The holiday season is not always a happy time for some, for some people it brings with it memories of loss, a time of grieving, feelings of sadness and confusion. For some it means nothing but anxiety and uncontrollable thoughts.

Christmas is hectic. The holidays can be a real trigger for many people out there and we have a responsibility to check in on others.

For one of my friends, she lost her Mother on Christmas Eve. Another lost her best friend to depression on Christmas Day. Some people no longer have anyone to put their tree up with them. There are families who cannot afford to eat. Families without homes. Families doing their best to keep everything together, even though it seems impossible.

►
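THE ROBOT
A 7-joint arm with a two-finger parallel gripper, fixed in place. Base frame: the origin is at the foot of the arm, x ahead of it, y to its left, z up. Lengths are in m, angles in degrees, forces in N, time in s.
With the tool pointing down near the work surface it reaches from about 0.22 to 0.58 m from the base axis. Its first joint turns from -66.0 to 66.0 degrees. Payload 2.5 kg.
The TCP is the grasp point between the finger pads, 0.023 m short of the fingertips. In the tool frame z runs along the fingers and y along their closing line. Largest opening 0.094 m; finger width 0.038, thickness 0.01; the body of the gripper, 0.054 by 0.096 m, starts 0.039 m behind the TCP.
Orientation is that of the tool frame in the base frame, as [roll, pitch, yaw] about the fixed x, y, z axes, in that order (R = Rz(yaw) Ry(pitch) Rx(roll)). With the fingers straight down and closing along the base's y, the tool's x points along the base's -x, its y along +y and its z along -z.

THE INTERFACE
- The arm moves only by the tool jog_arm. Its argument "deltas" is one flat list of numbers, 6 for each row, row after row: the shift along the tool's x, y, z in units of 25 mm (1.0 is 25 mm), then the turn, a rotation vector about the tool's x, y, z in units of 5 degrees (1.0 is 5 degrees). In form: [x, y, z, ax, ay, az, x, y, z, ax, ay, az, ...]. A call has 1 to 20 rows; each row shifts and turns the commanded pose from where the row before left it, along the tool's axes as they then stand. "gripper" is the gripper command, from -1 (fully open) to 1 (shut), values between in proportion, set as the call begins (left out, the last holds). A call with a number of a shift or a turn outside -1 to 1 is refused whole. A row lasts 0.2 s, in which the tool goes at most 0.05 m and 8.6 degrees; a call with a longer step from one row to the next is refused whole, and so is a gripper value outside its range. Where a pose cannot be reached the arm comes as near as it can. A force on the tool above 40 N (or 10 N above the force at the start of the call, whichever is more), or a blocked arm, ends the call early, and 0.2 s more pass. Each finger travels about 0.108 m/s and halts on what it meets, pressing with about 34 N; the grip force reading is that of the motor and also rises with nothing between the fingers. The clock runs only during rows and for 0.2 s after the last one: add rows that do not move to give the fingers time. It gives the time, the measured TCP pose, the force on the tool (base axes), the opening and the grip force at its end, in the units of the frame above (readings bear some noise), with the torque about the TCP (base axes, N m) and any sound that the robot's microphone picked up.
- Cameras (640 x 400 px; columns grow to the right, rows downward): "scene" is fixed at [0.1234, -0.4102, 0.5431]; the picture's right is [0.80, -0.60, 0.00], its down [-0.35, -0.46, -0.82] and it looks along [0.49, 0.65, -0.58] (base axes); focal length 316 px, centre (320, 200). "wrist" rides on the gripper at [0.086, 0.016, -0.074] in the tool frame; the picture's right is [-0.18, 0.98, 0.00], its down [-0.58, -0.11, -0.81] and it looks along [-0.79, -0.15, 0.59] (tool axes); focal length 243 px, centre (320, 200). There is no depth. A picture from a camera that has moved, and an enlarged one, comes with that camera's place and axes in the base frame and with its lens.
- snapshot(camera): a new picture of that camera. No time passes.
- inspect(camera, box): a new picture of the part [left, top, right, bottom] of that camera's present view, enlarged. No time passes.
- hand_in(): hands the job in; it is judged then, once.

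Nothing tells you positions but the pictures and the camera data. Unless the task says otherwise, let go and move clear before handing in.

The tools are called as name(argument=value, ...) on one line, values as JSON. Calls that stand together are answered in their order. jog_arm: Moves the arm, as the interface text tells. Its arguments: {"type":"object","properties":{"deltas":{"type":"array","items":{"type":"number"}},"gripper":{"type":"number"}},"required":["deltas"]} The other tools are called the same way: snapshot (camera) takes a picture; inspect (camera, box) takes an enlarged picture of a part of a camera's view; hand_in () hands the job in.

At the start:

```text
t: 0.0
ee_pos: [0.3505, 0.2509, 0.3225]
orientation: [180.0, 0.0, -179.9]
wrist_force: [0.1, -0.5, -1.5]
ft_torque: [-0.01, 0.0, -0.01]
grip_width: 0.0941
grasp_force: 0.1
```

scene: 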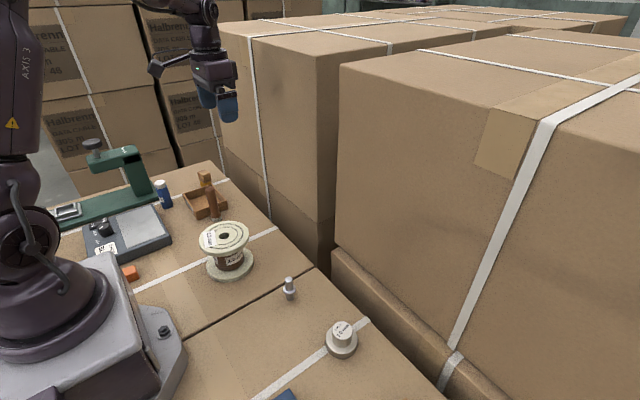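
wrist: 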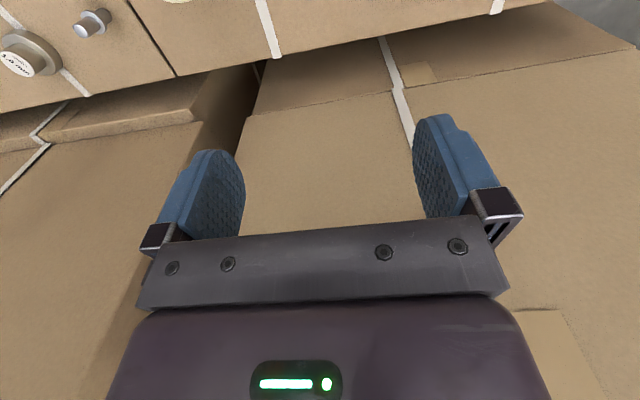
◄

My favourite Big Issue vendor in Brisbane, Nathan is someone who stands outside of the 7/11 on Adelaide Street and wishes a Merry Christmas to ever single person who walks past him. I always make the time to stop and ask him how he is and have a chat. December brings with it a lot of hurt and sadness to his life. Not only is he homeless, but he lost his Mother, Step-Dad and his brother in various December’s. Still he wishes you a Merry Christmas. When I see people ignore him or even scowl at him I feel nothing but disgrace for the human race.

Last year, the week before Christmas, Nathan was telling everyone it would be his last week in Brisbane, he was moving to Hervey Bay to be with his son. His happiness was contagious, he hadn’t been that genuinely happy in months. I was silently rooting for him.

When I saw him on that same corner in January, my heart broke for him.

Missing out on the Portman’s dress you wanted for Christmas is not a tragedy. Working Christmas Eve instead of partying with your friends is not sad. Spending Christmas with your family-in-law or annoying Uncle / Cousin / Sibling is not depressing. They are all circumstantial situations.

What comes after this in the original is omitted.